#### [Text to read]
************

Upon This Rock...
©1997 Barry Bickmore. All Rights Reserved.
Reference Info - glossary of
ancient Christian writers and documents, guide to abbreviations, bibliography.
Unwilling to accept the possibility that a total apostasy occurred,
mainline Christians often counter that Christ told Peter "upon this
rock I will build my church; and the gates of hell shall not prevail against
it."1 However, Mormons might point out
that Christ was not specific here about whether He was talking about the
Church as an earthly organization, or as the heavenly congregation of true
believers in Christ. Also, the early Christian literature is full of allusions
to actual "gates of hell (Gr. hades)", which Christ opened
for the faithful. (The early Christian concept of "hell" will
be described in a later discussion of the nature of the spirit world.)
But why did God allow his Church to be subverted by "another gospel"?
Certainly it cannot be denied that God allows humans free will. Thus, when
Christians chose to "turn away from the truth, and be turned to fables,"
God allowed them to reject His Church.
If so, why did Christ set up a Church in the first place if its light
was to be quickly extinguished? Christ said repeatedly of Himself that
he would suffer and be killed in order to condemn the wicked generation
into which He was born. "But first must he suffer many things, and
be rejected of this generation."2 And
his disciples were to be by no means immune:
I send unto you prophets, and wise men, and scribes: and some of
them ye shall kill and crucify; and some of them shall ye scourge in your
synagogues, and persecute them from city to city: That upon you may come
all the righteous blood shed upon the earth, from the blood of righteous
Abel unto the blood of Zacharias son of Barachias, whom ye slew between
the temple and the altar.3
It is enough for the disciple that he be as his master, and the servant
as his lord. If they have called the master of the house Beelzebub, how
much more shall they call them of his household?4
And ye shall be hated of all men for my name's sake: but he that
shall endure unto the end, the same shall be saved.5
If the world hate you, ye know that it hated me before it hated you.

************

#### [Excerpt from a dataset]
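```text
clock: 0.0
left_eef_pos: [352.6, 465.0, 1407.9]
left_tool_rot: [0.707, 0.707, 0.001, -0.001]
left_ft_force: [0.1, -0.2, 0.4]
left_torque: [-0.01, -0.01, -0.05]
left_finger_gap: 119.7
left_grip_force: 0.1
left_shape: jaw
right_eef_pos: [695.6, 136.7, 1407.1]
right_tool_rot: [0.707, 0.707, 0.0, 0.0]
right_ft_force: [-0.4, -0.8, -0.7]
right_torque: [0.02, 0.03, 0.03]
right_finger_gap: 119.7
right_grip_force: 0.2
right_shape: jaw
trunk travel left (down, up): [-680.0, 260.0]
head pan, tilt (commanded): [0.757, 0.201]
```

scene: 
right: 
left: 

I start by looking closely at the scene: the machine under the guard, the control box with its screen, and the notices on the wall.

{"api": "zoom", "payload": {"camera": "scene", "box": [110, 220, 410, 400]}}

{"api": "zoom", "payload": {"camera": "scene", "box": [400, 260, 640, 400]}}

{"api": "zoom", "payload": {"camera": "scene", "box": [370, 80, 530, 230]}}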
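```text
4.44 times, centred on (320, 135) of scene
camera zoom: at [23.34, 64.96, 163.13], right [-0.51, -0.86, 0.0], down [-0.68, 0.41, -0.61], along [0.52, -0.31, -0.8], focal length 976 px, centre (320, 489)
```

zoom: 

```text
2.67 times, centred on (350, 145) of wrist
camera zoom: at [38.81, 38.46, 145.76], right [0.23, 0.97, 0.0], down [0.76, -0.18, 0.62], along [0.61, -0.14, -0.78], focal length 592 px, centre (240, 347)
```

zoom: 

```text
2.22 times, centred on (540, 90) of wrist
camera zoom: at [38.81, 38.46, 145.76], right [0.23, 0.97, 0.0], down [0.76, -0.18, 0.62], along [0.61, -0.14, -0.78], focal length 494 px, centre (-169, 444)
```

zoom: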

************

#### [Problems to work on]
(1) Retype the section of the text to read that opens with "But why did" and closes with "reject His Church.".
(2) Extend the text to read, starting right after its last sentence.

#### [Answers to each task]
(1)
But why did God allow his Church to be subverted by "another gospel"?
Certainly it cannot be denied that God allows humans free will. Thus, when
Christians chose to "turn away from the truth, and be turned to fables,"
God allowed them to reject His Church.

(2)
If ye were of the world, the world would love his own: but because ye are
not of the world, but I have chosen you out of the world, therefore the
world hateth you.... If they have persecuted me, they will also persecute
you....6
They shall put you out of the synagogues: yea, the time cometh, that
whosoever killeth you will think that he doeth God service.7
What a dismal picture! The disciples were not only sent out into the
world to preach the Kingdom of God, but to give themselves up as martyrs
for the faith. The word martyr, of course, comes from the Greek
word for "witness" - and that is exactly what Jesus' disciples
were. They were martyred as a witness to the truthfulness of the message
and the wickedness of the world.
However, we must not make the mistake of assuming the earliest Christians
sacrificed themselves in order to procure some grand and glorious future
for the "Church, militant and triumphant." Strangely enough,
the apostles and earliest church fathers all claimed their martyrdoms were
effective only for their own benefit. Immediately after telling Timothy
that the time would come that his charges would "not endure sound
doctrine" and would "turn away their ears from the truth"
and be "turned unto fables," Paul gloried in his impending martyrdom:
For I am now ready to be offered, and the time of my departure is
at hand. I have fought a good fight, I have finished my course, I have
kept the faith: Henceforth there is laid up for me a crown of righteousness,
which the Lord, the righteous judge, shall give me at that day: and not
to me only, but unto all them also that love his appearing.8
And the earliest known Christian sermon, 2 Clement (mid-second
century), exhorted Christians to do the will of God and be sacrificed so
as not to be cast into hell:
Wherefore, brethren, leaving willingly our sojourn in this present
world, let us do the will of Him that called us, and not fear to depart
out of this world. For the Lord saith, "Ye shall be as lambs in the
midst of wolves." And Peter answered and said unto Him, "What,
then, if the wolves shall tear in pieces the lambs?" Jesus said unto
Peter, "The lambs have no cause after they are dead to fear the wolves;
and in like manner, fear not ye them that kill you, and can do nothing
more unto you; but fear Him who, after you are dead, has power over both
soul and body to cast them into hell-fire."9
  
References
1 Matthew 16:18.
2 Luke 17:25.
3 Matthew 23:34-35.
4 Matthew 10:25.
5 Mark 13:13.
6 John 15:18-20.
7 John 16:2.
8 2 Timothy 4:6-8.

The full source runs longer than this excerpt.